The 2013 Chevrolet Spark is also available in all-electric trim, but we're going to restrict our discussion of this city car to its gasoline edition. The Chevrolet Spark offers hatchback convenience combined with four full-size doors that give access to its four-passenger cabin. You can actually sit someone over the age of 10 behind the driver in the Spark, and 31.2 cubic feet of gear can be stuffed into the car with the rear seats folded forward. The Chevrolet features an 82 horsepower, 1.2-liter four-cylinder engine that also produces 83 lb-ft of torque, and 34-mpg in combined fuel mileage helps to keep the car competitive.
The 2013 Mitsubishi i-MiEV is another all-electric contender, one that is perhaps the purest representation of a Japanese city car in that it makes few considerations specifically for the U.S. market. This means that the Mitsubishi i-MiEV is small, both inside and out, offering fair accommodations for those up front but only token support for rear seat riders. Cargo space is a different story, as the hatchback's back bench folds forward to open up a whopping 50.4 cubic feet of total room. The Mitsubishi comes with a 62 mile range, and with 66 horsepower and 145 lb-ft of torque on tap you can bet that a full carload will mean a leisurely pace in this very small car.
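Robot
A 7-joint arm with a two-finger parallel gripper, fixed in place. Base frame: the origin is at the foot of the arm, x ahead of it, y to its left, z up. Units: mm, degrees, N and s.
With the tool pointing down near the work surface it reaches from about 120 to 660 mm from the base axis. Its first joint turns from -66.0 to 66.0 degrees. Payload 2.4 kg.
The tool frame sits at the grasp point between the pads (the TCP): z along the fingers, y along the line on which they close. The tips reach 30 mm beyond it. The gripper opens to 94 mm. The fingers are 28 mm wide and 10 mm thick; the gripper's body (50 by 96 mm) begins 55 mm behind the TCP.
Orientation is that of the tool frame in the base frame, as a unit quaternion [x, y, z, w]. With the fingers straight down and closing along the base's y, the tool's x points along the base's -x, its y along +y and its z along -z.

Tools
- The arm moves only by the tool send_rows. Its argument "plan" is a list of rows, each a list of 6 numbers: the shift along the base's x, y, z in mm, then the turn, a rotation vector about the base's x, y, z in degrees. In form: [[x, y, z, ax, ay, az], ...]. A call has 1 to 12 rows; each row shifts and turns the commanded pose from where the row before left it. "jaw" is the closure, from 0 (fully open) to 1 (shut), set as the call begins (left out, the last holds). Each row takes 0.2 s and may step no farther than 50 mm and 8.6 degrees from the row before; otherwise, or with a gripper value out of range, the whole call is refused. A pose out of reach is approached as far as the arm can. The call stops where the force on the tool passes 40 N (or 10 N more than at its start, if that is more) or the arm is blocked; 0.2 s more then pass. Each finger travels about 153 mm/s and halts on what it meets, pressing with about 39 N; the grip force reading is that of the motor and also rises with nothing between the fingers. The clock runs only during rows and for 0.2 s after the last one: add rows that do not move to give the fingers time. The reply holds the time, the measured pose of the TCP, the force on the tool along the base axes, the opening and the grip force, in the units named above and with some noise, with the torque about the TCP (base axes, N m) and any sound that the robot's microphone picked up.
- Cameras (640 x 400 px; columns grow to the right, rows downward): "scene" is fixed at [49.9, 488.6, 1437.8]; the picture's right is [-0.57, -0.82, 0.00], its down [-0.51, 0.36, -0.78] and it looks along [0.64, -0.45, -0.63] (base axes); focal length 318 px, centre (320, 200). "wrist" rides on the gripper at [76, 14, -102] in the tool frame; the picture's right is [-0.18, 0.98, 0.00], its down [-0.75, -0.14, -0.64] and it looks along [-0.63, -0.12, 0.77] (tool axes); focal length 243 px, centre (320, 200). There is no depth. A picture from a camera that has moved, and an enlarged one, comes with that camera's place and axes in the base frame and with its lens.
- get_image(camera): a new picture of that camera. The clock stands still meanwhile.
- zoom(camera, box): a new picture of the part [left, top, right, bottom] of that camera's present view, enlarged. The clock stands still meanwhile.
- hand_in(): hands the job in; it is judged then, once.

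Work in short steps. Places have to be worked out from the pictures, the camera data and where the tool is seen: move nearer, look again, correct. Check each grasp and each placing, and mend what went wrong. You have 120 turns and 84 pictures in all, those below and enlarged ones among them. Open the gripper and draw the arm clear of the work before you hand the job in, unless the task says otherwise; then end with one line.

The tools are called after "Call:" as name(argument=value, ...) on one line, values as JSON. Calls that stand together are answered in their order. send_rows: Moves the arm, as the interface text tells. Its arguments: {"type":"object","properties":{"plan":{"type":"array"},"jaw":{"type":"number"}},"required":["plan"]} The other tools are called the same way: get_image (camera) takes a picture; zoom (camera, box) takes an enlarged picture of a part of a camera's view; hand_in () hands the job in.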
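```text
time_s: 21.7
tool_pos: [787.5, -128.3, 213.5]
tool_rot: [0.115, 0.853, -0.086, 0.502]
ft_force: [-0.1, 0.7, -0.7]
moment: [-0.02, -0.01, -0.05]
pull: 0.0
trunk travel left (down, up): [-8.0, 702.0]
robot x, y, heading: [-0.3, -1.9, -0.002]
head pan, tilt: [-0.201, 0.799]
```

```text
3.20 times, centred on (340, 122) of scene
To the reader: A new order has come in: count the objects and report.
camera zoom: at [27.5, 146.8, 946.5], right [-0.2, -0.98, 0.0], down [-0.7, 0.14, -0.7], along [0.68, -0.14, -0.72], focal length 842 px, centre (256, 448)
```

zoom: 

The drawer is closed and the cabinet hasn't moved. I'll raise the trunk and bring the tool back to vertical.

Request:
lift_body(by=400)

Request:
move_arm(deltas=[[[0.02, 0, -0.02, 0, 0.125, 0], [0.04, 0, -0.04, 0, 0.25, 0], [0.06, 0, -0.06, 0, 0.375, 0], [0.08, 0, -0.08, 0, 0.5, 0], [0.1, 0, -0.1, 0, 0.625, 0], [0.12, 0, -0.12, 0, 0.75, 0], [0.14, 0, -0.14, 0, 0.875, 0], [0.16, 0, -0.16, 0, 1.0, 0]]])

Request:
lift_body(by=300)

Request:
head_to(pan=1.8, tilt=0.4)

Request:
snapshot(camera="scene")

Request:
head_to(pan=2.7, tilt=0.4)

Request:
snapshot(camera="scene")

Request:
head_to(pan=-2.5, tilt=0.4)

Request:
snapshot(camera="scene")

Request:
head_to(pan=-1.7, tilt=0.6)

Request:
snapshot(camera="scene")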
The 2013 Mazda MX-5 Miata might not at first seem like it belongs on this list of very small cars, but anyone who has ever ridden in the tiny roadster will immediately understand its inclusion. Yes, the Mazda MX-5 Miata is fun and sporty to drive, providing one of the purest man-machine interfaces available, but its lightweight character is in large part derived from its tiny, two-seat platform. The Miata's 2.0-liter, four-cylinder engine develops 167 horsepower and 140 lb-ft of torque, and when driven gingerly the car is capable of returning combined fuel mileage of 25-mpg.